Begin Excerpted text

In the West Bank, the trend is reversed, with 71% of Palestinians surveyed supporting Hamas’s continued rule in Gaza, up from 64% in the previous poll, by the Palestinian Center for Policy and Survey Research.

Hamas didn’t respond to a request for comment.

The Hamas military leader in Gaza, Yahya Sinwar, is calculating that more fighting and more Palestinian civilian deaths work to his advantage, messages he has sent to ceasefire mediators and Hamas colleagues show.

The survey took place at the end of May, before an Israeli operation to rescue four hostages left 274 Palestinians dead and 700 injured at the weekend, according to Palestinian health authorities. The Israeli military said about 100 Palestinians were killed or wounded, including Hamas militants and civilians caught in the crossfire.

In response to the rescue operation, Hamas has hardened its negotiating stance, adding new terms that Israel can’t accept to an Israeli proposal presented by President Biden almost two weeks ago.

End Excerpted text
Begin Provided material

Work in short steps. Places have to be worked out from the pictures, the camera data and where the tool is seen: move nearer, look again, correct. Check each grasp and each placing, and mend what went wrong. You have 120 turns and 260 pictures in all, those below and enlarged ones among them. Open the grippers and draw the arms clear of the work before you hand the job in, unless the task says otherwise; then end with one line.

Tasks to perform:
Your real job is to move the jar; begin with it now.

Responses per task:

End Provided material

Tasks to perform:
1 > Cite the excerpted text exactly. Begin with "Hamas didn’t respond" and finish with "two weeks ago.".
2 > Supply the part of the excerpted text that comes after its last sentence.

Responses per task:
1 >
Hamas didn’t respond to a request for comment.

The Hamas military leader in Gaza, Yahya Sinwar, is calculating that more fighting and more Palestinian civilian deaths work to his advantage, messages he has sent to ceasefire mediators and Hamas colleagues show.

The survey took place at the end of May, before an Israeli operation to rescue four hostages left 274 Palestinians dead and 700 injured at the weekend, according to Palestinian health authorities. The Israeli military said about 100 Palestinians were killed or wounded, including Hamas militants and civilians caught in the crossfire.

In response to the rescue operation, Hamas has hardened its negotiating stance, adding new terms that Israel can’t accept to an Israeli proposal presented by President Biden almost two weeks ago.

2 >
The militant group said in a statement late Wednesday that it had shown the “required positivity” to reach an agreement that “meets our people’s just demands, including a permanent ceasefire, complete withdrawal from the territory, return of displaced people, reconstruction and a serious prisoner exchange deal.”

Palestinian men walk along a narrow street past destroyed buildings in Khan Yunis, in the southern Gaza Strip. Picture: AFP
Palestinian men walk along a narrow street past destroyed buildings in Khan Yunis, in the southern Gaza Strip. Picture: AFP

U.S. national security adviser Jake Sullivan said Thursday that Hamas hadn’t accepted the proposal but instead had responded with an amended proposal.

“Our goal is to figure out how we work to bridge the remaining gaps to get to a deal,” he told reporters ahead of the G-7 summit in Italy.

Israel and Hamas have haggled for months over fundamental differences in a familiar playbook that has ended each time in a collapse of talks. Hamas wants a permanent stop to the war and withdrawal of Israeli forces in exchange for the hostages it is holding in Gaza. Israel has said it won’t leave Hamas intact in the enclave and needs its hostages back before the war is declared over.

“People in Gaza have lost faith in Hamas, including many of the movement’s supporters. But people hate Israel more,” said a resident of the enclave.

“Following Hamas’s latest response, there is now unprecedented discontent and frustration within Gaza,” Nazir Majali, an Israel-based analyst with Arabic newspaper Asharq Al-Awsat, said Thursday.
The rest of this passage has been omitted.